▶ **Given instruction**:
Quote exactly the lines between the line containing "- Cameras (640" and the line containing "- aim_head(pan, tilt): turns", counting those two lines as part of the range. Leave the rest out.

▶ **Dataset extract**:
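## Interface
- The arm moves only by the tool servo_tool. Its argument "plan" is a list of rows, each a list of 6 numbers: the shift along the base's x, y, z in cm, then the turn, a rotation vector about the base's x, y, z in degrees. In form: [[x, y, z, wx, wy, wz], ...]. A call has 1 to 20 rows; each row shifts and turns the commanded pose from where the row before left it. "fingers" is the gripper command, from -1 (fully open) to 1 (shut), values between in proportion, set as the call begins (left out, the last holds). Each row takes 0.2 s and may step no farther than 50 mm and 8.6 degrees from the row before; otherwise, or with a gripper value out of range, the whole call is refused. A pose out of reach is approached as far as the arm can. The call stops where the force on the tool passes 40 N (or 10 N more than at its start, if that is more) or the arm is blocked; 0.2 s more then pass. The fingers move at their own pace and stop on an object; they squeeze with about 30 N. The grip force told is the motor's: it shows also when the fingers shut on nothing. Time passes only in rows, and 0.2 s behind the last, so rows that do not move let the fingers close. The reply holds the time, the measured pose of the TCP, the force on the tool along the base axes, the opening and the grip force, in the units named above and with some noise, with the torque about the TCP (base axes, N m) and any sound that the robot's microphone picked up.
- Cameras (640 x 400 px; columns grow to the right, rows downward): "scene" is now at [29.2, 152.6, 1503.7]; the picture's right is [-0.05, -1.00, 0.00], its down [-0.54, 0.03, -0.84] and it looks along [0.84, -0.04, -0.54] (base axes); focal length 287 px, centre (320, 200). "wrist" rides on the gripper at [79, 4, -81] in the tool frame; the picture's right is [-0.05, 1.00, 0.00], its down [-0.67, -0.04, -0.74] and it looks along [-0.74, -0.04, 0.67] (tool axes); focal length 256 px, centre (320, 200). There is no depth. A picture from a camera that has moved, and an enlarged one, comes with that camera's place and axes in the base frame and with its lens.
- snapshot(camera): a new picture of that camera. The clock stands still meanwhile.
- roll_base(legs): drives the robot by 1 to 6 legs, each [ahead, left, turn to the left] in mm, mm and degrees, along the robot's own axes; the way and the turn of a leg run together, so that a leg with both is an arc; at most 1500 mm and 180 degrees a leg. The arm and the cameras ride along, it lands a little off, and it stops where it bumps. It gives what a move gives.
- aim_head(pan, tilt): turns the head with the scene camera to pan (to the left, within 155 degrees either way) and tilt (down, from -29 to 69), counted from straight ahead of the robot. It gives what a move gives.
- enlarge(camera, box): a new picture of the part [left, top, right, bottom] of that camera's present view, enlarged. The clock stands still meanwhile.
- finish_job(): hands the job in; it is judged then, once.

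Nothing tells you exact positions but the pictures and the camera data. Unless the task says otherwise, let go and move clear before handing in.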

▶ **Response to this exercise**:
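- Cameras (640 x 400 px; columns grow to the right, rows downward): "scene" is now at [29.2, 152.6, 1503.7]; the picture's right is [-0.05, -1.00, 0.00], its down [-0.54, 0.03, -0.84] and it looks along [0.84, -0.04, -0.54] (base axes); focal length 287 px, centre (320, 200). "wrist" rides on the gripper at [79, 4, -81] in the tool frame; the picture's right is [-0.05, 1.00, 0.00], its down [-0.67, -0.04, -0.74] and it looks along [-0.74, -0.04, 0.67] (tool axes); focal length 256 px, centre (320, 200). There is no depth. A picture from a camera that has moved, and an enlarged one, comes with that camera's place and axes in the base frame and with its lens.
- snapshot(camera): a new picture of that camera. The clock stands still meanwhile.
- roll_base(legs): drives the robot by 1 to 6 legs, each [ahead, left, turn to the left] in mm, mm and degrees, along the robot's own axes; the way and the turn of a leg run together, so that a leg with both is an arc; at most 1500 mm and 180 degrees a leg. The arm and the cameras ride along, it lands a little off, and it stops where it bumps. It gives what a move gives.
- aim_head(pan, tilt): turns the head with the scene camera to pan (to the left, within 155 degrees either way) and tilt (down, from -29 to 69), counted from straight ahead of the robot. It gives what a move gives.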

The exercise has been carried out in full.